Please quote only the lines that start at the one with "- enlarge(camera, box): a" and go on to the last line of the data, both ends kept. Put each line that is not blank into a JSON list as a string.

GIVEN DATA
—————
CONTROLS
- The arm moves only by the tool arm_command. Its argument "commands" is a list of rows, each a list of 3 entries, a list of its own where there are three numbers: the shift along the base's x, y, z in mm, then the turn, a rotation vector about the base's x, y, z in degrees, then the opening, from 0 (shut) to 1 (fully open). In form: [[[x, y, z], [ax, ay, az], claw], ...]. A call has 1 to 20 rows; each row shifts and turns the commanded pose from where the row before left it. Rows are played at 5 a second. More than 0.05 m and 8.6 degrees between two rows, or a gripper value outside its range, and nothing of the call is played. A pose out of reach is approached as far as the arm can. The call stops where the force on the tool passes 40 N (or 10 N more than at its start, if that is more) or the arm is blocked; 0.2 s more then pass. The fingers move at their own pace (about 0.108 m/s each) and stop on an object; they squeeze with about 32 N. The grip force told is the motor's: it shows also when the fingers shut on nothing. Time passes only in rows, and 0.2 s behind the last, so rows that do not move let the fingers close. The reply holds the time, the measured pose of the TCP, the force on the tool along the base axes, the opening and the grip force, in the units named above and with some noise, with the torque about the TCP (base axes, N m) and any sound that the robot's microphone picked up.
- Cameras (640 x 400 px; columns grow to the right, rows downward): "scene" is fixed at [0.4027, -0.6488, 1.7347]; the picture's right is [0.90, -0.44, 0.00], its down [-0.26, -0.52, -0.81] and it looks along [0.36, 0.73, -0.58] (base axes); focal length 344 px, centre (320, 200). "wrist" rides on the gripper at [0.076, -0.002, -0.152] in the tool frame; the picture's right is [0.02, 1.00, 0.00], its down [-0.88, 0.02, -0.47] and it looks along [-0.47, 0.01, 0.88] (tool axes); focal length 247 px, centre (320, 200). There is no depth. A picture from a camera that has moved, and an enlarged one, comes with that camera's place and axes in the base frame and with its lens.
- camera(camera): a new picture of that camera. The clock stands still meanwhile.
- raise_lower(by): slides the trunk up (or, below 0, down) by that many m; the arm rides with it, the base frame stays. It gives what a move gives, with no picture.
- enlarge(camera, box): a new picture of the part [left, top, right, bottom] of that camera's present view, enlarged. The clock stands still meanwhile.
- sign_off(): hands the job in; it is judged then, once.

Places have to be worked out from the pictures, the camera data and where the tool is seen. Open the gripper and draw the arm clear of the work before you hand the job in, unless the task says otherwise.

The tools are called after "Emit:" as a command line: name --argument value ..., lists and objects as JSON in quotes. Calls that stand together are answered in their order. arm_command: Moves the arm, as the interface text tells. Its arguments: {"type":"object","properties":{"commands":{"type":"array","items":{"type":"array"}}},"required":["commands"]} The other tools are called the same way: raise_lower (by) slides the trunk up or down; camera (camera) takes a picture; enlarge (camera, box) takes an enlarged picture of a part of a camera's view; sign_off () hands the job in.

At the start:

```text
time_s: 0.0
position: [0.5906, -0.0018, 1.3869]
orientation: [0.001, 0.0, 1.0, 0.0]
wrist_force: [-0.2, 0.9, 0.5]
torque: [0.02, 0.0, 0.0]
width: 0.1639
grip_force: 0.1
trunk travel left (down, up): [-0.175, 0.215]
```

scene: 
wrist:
—————
SOLVED PROBLEM
[
  "- enlarge(camera, box): a new picture of the part [left, top, right, bottom] of that camera's present view, enlarged. The clock stands still meanwhile.",
  "- sign_off(): hands the job in; it is judged then, once.",
  "Places have to be worked out from the pictures, the camera data and where the tool is seen. Open the gripper and draw the arm clear of the work before you hand the job in, unless the task says otherwise.",
  "The tools are called after \"Emit:\" as a command line: name --argument value ..., lists and objects as JSON in quotes. Calls that stand together are answered in their order. arm_command: Moves the arm, as the interface text tells. Its arguments: {\"type\":\"object\",\"properties\":{\"commands\":{\"type\":\"array\",\"items\":{\"type\":\"array\"}}},\"required\":[\"commands\"]} The other tools are called the same way: raise_lower (by) slides the trunk up or down; camera (camera) takes a picture; enlarge (camera, box) takes an enlarged picture of a part of a camera's view; sign_off () hands the job in.",
  "At the start:",
  "```text",
  "time_s: 0.0",
  "position: [0.5906, -0.0018, 1.3869]",
  "orientation: [0.001, 0.0, 1.0, 0.0]",
  "wrist_force: [-0.2, 0.9, 0.5]",
  "torque: [0.02, 0.0, 0.0]",
  "width: 0.1639",
  "grip_force: 0.1",
  "trunk travel left (down, up): [-0.175, 0.215]",
  "```",
  "scene: ",
  "wrist:"
]